── Passage given

The Best CEO-CFO Team for M&As

The Best CEO-CFO Team for M&As

Buyouts engineered by optimistic CEOs and pessimistic CFOs have the best odds of success.

As the US-China trade war drags on, sirens are going off on sales, earnings and growth forecasts around the world. But one aspect of corporate activity is bucking the gloom: mergers and acquisitions (M&As). Global appetite for M&As is at a 10-year peak, fuelled by years of sustained economic growth and low cost of debt. Announced transaction volumes surged to US$4.1 trillion in 2018, the third highest ever. In Singapore, 14 companies were bought out or privatised in the first half of 2019, more than the 2018 full-year tally.

The froth belies the fact that M&As, which can pave a fast track to future growth if done right, are risky propositions with a failure rate of 80 percent. Nonetheless, investors and analysts need not rely on guesswork to identify successful deals. Our research points to an optimal combination in the C-suite that increases the odds of M&A success: optimistic CEOs tempered by pessimistic CFOs.

Optimism and pessimism have been shown to be aligned with the roles of CEO and CFO respectively. CEOs are expected to be upbeat and open to taking risks in order to engineer or sustain an upward trajectory for their company. Satya Nadella, Jack Ma and Mary Barra are just a few of the flag-bearers.

────

# [Written exercise a]
Quote the passage given word for word, starting at "Optimism and pessimism" and ending with "of the flag-bearers.".

── Provided data

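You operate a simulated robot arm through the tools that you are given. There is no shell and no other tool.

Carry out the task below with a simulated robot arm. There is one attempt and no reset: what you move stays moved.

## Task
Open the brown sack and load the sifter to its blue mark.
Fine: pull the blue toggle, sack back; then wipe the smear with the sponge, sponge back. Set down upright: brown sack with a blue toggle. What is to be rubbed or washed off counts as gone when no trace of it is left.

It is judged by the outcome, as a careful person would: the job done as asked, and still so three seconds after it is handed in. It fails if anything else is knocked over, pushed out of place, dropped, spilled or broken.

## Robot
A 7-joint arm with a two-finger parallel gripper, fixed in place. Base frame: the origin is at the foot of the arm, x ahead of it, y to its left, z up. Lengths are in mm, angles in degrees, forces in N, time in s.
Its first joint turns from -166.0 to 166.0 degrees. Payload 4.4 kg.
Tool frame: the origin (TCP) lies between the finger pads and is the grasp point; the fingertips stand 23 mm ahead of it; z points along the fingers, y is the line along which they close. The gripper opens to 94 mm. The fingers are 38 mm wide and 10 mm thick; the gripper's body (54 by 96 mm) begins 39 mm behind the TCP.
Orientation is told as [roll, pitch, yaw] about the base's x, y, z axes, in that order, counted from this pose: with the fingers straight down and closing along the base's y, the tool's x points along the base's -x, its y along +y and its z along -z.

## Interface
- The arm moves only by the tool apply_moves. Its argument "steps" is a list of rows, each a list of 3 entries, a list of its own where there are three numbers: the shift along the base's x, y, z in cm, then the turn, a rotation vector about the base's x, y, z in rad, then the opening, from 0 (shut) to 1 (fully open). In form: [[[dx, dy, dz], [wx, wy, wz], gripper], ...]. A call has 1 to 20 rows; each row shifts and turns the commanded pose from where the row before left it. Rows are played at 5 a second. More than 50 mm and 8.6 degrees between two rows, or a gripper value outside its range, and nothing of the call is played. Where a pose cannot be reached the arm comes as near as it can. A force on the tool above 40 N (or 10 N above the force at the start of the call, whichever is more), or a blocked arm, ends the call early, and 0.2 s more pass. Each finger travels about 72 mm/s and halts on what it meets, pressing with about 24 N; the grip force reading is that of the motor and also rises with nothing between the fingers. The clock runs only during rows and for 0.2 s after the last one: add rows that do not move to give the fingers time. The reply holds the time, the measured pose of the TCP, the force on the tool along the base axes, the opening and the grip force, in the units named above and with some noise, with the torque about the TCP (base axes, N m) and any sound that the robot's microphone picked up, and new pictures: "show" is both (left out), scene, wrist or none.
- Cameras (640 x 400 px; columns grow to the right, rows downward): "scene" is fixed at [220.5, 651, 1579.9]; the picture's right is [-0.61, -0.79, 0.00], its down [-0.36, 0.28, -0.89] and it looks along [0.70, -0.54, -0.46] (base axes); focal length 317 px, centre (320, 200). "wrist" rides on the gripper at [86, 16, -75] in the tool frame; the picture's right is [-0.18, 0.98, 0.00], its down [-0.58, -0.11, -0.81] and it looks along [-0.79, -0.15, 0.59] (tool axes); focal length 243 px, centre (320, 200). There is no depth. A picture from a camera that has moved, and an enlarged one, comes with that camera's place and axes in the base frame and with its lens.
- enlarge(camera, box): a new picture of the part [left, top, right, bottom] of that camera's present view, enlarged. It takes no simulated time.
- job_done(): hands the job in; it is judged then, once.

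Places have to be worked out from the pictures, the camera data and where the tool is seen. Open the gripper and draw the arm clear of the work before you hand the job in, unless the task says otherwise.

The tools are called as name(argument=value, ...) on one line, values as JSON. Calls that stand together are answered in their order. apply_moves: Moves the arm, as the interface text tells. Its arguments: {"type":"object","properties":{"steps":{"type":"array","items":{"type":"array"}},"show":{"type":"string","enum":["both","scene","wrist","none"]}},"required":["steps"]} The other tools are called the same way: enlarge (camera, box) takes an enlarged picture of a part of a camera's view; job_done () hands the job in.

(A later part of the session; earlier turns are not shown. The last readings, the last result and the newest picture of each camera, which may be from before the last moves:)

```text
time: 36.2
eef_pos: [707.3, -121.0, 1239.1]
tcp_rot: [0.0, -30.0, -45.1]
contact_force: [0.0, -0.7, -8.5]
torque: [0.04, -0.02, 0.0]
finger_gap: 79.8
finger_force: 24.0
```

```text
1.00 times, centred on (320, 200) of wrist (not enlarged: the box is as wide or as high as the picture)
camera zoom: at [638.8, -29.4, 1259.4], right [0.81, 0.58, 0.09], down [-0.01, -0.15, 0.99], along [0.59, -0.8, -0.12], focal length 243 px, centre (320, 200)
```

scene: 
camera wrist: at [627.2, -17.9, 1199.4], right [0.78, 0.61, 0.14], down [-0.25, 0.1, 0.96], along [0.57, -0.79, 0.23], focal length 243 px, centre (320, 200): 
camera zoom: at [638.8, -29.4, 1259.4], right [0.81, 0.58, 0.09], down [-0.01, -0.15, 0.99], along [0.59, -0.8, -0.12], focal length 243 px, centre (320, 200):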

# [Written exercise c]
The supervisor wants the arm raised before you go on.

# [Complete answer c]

────

# [Written exercise b]
Nothing but the lines from the one with "Carry out the" to the one with "Open the brown" should be echoed, both of them included, exactly as written.

# [Complete answer a]
Optimism and pessimism have been shown to be aligned with the roles of CEO and CFO respectively. CEOs are expected to be upbeat and open to taking risks in order to engineer or sustain an upward trajectory for their company. Satya Nadella, Jack Ma and Mary Barra are just a few of the flag-bearers.

# [Complete answer b]
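Carry out the task below with a simulated robot arm. There is one attempt and no reset: what you move stays moved.

## Task
Open the brown sack and load the sifter to its blue mark.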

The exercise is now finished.